What's wrong with crime is that the victim is harmed or forced to act against his judgment. How is this different than someone who deems (reasonably or not) owning a handgun to be unnecessary, troublesome, or expensive, being made to spend his time and money on a gun purchase he otherwise wouldn't have made? (The law also paves the way for the government to tell citizens what to do in other ways, even if, in this case, they would buy guns or already own them.) A wrong decision about gun ownership in this situation does not harm or directly threaten anyone else.

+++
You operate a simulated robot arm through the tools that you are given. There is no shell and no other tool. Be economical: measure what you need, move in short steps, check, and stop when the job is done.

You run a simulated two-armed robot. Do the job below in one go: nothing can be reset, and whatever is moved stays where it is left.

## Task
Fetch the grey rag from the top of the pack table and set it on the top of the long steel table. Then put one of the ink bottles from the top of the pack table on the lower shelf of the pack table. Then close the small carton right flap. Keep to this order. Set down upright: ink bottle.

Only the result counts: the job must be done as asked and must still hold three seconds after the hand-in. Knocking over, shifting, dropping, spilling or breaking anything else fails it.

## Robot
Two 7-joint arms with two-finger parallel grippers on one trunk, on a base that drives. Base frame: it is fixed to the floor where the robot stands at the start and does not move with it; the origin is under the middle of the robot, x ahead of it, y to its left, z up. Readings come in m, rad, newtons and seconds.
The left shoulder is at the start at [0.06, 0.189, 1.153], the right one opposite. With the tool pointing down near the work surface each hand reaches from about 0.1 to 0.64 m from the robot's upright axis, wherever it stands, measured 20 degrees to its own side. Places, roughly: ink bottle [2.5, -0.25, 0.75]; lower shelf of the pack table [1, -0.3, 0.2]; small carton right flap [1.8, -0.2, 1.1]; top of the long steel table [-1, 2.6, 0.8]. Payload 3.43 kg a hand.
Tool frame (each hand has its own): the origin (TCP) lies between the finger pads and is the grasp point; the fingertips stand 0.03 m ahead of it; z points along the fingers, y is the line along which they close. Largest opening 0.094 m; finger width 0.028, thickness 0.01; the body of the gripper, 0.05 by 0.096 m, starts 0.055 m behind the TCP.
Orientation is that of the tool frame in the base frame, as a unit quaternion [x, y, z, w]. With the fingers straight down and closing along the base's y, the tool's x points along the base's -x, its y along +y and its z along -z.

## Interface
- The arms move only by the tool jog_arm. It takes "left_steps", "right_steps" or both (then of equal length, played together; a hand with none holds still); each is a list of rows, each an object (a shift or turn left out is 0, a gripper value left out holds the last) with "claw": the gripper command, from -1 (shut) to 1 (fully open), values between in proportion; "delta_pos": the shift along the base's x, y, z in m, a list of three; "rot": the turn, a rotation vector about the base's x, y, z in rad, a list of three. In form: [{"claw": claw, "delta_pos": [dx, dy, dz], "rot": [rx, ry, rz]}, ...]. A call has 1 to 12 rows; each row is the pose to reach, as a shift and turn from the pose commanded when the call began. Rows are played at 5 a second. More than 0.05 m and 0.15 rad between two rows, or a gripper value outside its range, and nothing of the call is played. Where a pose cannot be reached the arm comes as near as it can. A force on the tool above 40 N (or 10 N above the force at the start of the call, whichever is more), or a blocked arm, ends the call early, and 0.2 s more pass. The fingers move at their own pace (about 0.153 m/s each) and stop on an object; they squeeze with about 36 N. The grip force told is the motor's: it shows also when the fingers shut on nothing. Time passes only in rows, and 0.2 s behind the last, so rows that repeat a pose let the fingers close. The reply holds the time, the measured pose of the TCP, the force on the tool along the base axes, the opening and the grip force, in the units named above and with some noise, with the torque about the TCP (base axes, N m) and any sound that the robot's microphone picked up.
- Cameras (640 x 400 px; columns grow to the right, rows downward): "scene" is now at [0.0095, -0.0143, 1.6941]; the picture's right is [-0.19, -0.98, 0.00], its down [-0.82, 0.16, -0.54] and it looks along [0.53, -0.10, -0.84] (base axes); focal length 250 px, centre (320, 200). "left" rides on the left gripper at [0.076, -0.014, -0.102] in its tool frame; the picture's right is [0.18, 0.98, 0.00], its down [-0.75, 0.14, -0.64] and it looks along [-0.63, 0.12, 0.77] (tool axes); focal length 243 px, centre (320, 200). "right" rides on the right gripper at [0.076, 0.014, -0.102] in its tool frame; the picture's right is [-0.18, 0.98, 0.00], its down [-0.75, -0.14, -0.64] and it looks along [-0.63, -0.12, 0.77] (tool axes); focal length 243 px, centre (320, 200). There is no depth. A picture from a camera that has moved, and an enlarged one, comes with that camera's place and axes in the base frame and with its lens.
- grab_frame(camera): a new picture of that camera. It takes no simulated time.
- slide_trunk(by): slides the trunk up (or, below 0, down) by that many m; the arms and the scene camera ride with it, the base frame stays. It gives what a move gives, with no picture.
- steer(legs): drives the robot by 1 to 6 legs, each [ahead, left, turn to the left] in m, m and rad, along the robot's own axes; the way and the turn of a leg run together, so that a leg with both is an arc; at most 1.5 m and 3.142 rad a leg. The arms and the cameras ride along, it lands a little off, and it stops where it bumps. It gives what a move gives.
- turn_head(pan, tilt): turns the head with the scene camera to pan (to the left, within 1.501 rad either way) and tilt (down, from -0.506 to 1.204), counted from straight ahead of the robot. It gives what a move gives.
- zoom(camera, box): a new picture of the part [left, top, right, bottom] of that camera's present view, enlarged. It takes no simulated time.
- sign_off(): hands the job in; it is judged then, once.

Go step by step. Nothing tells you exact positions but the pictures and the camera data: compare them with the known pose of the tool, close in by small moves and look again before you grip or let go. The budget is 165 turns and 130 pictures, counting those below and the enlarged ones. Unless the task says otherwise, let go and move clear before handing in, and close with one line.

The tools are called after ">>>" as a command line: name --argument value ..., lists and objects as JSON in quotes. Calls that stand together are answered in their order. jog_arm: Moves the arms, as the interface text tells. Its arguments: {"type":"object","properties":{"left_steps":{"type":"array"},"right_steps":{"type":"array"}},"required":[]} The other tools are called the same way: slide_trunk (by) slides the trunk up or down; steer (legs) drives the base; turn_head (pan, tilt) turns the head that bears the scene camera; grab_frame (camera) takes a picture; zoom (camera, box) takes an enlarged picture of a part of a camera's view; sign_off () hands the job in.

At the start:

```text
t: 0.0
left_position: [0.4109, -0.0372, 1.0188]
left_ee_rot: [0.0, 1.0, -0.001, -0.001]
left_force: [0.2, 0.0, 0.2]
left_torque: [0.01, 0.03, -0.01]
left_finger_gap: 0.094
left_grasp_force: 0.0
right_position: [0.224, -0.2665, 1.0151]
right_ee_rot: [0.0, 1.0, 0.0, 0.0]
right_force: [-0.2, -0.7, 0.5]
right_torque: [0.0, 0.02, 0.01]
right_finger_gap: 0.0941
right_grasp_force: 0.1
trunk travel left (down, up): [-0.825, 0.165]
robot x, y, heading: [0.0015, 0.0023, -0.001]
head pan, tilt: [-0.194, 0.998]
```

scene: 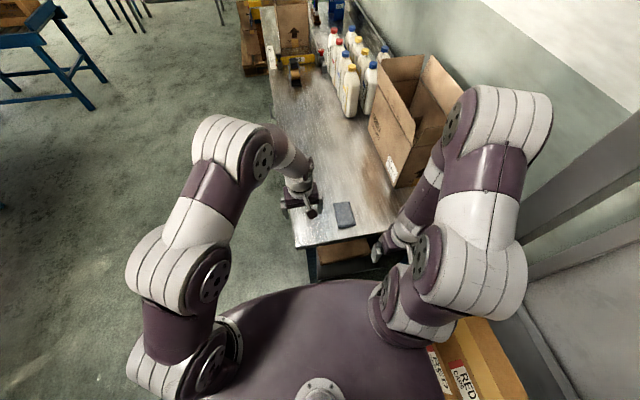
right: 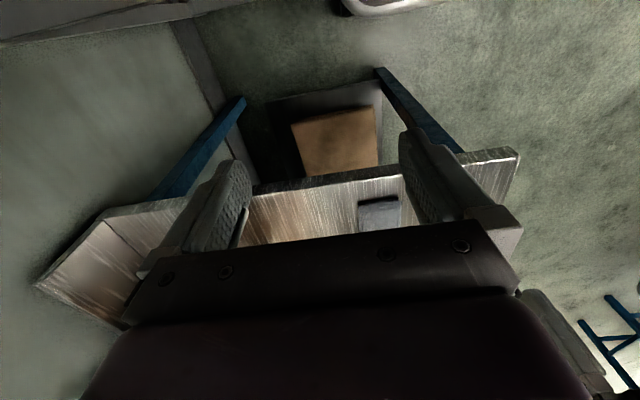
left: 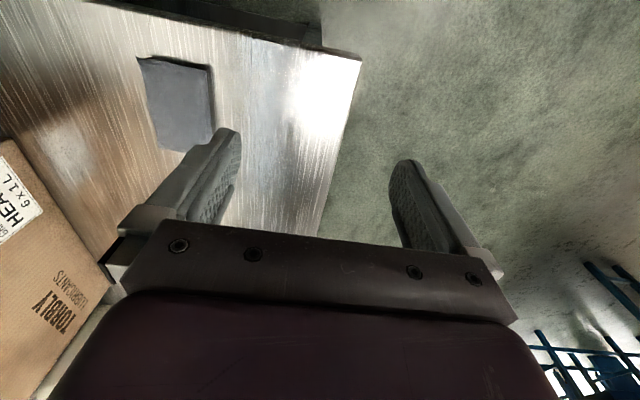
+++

The article quotes one citizen who hopes to see all Americans forced to own guns, but a voice of reason, that of Lamar Kellett, gets the last word: "This is big government at its worst. Government mandating what a free individual can and will have in his home."  (I'd say improper government, rather than big government, but his objection remains on the money.)

-- CAV

2 comments:

mtnrunner2 said...

What a pathetic law. Not only from a rights perspective, but from the point of view that in this country so much money is going towards useless goals that communities don't have the money to fund what governments actually need to be doing: protecting us.

Gus Van Horn said...

Bingo.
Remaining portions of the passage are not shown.